Katie Halverstadt - HudLo Skin-to-Skin Clothing, Arvada, Colo.
After two emergency C-sections, Katie strives to improve postpartum care for babies and moms
Like most first-time moms, Katie Halverstadt envisioned an idyllic birth for her son Hudson, now 8, resulting in a healthy baby and a harmonious mommy-bonding experience. But while an emergency C-section accomplished the first part, the second part wasn’t so simple.
“I didn’t end up getting to see him for three hours,” says the Arvada, Colo., mom, who experienced postpartum complications that left her too “knocked out” with medication to hold Hudson.
Hours later, she woke up in the recovery room alone and panicked, asking herself, “Where’s my baby?”
“I dealt with a lot of disconnected feelings,” she says. “I had a lot of guilt.”
Not only was that the start of her becoming a registered nurse and lactation consultant, it was also the impetus for HudLo Skin to Skin clothing, garments that allow moms and babies “the ease and opportunity to practice hands-free babywearing and breastfeeding on the go,” the company site states.
“No matter how your baby is born, skin-to-skin care should be a standard practice for every birth, at home or in the hospital, and especially after a C-section,” Katie says.
The brainchild of Katie and her husband, Matt Halverstadt—and named for their children, Hudson, 8, and Harlow, 2—HudLo offers new mothers two garment options: a hands-free, skin-to-skin baby carrier; or a Kangaroo Care shirt (a medical term referring to skin-to-skin care) to be used after a C-section or for pre-term babies in intensive care.
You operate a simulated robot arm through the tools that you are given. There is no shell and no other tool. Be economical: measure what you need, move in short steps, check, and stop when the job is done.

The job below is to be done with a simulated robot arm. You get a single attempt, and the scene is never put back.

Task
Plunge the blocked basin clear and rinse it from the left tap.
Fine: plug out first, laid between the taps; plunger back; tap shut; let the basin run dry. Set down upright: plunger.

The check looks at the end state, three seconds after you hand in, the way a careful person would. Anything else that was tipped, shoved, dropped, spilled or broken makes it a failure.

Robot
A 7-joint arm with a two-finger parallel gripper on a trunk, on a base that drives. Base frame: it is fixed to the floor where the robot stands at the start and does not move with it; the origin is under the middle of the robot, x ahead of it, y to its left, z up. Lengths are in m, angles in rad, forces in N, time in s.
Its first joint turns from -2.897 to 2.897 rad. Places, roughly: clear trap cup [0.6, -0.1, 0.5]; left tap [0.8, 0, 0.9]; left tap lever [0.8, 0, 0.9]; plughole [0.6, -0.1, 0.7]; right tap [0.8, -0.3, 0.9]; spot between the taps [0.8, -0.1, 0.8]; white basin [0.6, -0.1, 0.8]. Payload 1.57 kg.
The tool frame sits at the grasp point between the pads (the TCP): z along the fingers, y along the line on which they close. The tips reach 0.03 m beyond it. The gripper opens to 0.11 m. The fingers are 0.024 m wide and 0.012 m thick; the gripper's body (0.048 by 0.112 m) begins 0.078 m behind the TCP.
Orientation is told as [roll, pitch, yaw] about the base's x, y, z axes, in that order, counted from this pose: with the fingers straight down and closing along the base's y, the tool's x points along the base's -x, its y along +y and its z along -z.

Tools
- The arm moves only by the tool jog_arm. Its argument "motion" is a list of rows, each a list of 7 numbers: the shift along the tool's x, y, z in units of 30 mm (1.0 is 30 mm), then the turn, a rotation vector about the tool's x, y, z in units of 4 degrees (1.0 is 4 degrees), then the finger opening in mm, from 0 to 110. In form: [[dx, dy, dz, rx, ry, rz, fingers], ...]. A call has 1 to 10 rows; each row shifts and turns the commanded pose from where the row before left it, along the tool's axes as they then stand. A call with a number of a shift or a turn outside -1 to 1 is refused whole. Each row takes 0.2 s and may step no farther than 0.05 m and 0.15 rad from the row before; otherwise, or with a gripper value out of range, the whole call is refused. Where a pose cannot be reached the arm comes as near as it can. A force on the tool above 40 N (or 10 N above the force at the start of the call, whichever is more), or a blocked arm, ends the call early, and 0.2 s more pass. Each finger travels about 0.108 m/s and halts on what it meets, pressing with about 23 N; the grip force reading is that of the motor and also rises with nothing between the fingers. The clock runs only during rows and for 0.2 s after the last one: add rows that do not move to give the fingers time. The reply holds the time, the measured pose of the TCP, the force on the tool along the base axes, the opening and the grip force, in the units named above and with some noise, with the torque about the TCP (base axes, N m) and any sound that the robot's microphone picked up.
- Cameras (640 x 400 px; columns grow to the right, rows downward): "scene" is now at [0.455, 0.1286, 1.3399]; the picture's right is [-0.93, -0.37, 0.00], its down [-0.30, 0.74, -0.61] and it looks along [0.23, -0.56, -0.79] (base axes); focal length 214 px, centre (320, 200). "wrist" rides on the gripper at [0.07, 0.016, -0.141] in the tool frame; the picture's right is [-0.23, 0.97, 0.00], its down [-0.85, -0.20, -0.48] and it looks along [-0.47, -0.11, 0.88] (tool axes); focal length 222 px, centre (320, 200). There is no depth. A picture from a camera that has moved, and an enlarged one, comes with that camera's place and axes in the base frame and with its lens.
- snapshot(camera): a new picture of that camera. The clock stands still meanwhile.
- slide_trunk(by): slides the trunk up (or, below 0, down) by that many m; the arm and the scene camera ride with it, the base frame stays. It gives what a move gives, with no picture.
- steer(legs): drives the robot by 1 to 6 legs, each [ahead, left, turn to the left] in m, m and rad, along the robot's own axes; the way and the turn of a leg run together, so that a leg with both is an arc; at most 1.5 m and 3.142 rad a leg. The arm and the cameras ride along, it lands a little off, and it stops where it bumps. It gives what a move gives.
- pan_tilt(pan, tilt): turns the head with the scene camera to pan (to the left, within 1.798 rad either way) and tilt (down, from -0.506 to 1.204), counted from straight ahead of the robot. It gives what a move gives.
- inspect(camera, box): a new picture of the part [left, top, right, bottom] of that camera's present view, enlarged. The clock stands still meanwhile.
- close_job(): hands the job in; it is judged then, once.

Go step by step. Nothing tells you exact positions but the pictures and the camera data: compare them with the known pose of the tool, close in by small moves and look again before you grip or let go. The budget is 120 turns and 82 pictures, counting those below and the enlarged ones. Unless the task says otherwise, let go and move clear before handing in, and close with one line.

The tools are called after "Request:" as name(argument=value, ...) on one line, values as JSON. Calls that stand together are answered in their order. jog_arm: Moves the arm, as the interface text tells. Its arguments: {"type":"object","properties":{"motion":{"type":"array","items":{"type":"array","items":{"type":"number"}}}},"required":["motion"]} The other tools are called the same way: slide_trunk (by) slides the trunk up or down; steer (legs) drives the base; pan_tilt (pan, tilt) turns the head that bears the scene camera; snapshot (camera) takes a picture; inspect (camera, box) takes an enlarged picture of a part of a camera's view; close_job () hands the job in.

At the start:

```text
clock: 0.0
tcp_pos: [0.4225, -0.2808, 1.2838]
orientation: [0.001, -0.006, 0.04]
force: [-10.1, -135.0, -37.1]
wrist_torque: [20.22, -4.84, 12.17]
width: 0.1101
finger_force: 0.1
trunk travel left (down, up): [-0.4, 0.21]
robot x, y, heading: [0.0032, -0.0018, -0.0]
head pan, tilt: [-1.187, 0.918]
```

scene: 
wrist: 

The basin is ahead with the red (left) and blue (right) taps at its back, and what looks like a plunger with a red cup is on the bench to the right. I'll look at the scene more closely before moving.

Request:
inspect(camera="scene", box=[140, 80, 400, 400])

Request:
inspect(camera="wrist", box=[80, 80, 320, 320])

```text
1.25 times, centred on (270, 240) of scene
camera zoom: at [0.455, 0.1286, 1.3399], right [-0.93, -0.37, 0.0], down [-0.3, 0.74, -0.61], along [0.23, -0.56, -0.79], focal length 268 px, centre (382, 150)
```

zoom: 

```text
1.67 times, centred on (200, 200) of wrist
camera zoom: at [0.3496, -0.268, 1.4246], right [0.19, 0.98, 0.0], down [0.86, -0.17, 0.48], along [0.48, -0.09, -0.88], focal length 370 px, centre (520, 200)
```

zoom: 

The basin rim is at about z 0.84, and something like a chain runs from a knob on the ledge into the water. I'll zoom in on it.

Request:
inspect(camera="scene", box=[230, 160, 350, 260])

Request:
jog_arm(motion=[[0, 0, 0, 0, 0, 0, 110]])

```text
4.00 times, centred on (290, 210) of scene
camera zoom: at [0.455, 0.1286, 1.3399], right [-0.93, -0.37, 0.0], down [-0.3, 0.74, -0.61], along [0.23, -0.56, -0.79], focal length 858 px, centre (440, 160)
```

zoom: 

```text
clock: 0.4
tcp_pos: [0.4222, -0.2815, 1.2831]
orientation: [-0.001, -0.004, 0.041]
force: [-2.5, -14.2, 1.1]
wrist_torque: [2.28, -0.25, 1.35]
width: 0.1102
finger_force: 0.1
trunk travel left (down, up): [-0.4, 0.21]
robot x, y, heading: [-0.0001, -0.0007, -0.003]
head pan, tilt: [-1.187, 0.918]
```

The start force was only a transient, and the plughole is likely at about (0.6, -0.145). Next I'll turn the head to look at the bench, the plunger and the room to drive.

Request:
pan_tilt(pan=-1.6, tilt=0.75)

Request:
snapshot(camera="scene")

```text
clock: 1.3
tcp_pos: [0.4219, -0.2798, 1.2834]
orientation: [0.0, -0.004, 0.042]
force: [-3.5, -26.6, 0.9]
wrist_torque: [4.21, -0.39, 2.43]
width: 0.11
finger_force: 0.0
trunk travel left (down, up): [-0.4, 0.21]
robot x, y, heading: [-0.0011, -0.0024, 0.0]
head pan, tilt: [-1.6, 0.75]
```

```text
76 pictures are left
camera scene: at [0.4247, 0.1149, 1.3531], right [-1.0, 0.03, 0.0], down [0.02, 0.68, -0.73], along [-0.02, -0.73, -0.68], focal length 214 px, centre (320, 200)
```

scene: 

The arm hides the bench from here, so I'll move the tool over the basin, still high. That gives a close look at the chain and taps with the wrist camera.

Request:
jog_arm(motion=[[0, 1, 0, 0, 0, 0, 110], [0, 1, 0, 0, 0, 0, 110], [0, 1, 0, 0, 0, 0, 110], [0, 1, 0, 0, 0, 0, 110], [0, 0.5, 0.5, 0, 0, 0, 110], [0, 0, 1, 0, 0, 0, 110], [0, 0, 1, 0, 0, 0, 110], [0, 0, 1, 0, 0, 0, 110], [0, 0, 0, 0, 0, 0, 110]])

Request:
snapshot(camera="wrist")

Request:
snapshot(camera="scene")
So whether your baby is born of a vaginal or cesarean birth, or if you are an adoptive mom, Katie says, “Immediate skin-to-skin contact is crucial in establishing stable vital signs, good breastfeeding practices and emotional bonding.”
Not only does it help stabilize the baby—regulating breathing, body temperature and glucose levels, to name a few—the skin-to-skin care also helps boost immunity by transferring “good” bacteria from mother to baby.
Offering a calming effect for both mom and baby, it also increases a mother’s milk production while decreasing her risk for postpartum depression.
“Really, the safest thing is that mom and baby don’t get separated,” she says. “There’s never been a negative skin-to-skin study.”
Pregnant three years ago with a second child and armed with scientific evidence, the couple brainstormed on ways Katie could stay near the baby should she endure another C-section. She developed the garment idea, and Matt sewed the prototype. (Yes, a husband who sews!)
And while the complete product wasn’t functional in time for Harlow’s birth, another emergency C-section, it’s now the Halverstadts’ mission to help every new baby receive the immediate skin-to-skin care that her children could not.
“After my labor experiences, I know I am a voice for other women, to encourage them and motivate them to ask for what is rightfully theirs during the birthing and postpartum process,” says Katie, who has helped change the standard of postpartum care at her workplace, SCL Health Systems Lutheran Medical Center in Wheat Ridge, Colo.
“I am so passionate about nurturing and healing moms through skin-to-skin contact. It is such an easy solution for so many problems,” Katie says. “I completely changed my whole career path to educate and empower moms to have the best time with their baby.”
She and Matt hope to achieve that through fundraising efforts, collecting about one-third so far of their $15,000 minimum start-up cost.
“My ultimate goal with Hudlo is to have every mom wearing one of our garments immediately after delivery, holding baby skin-to-skin and breastfeeding with ease,” Katie says.
Whether that means allowing moms to get outside for a walk, or helping them eat their own dinner or make a phone call hands-free, she says, Hudlo aims “to keep baby in the safest and happiest place: skin-to-skin with Mom.”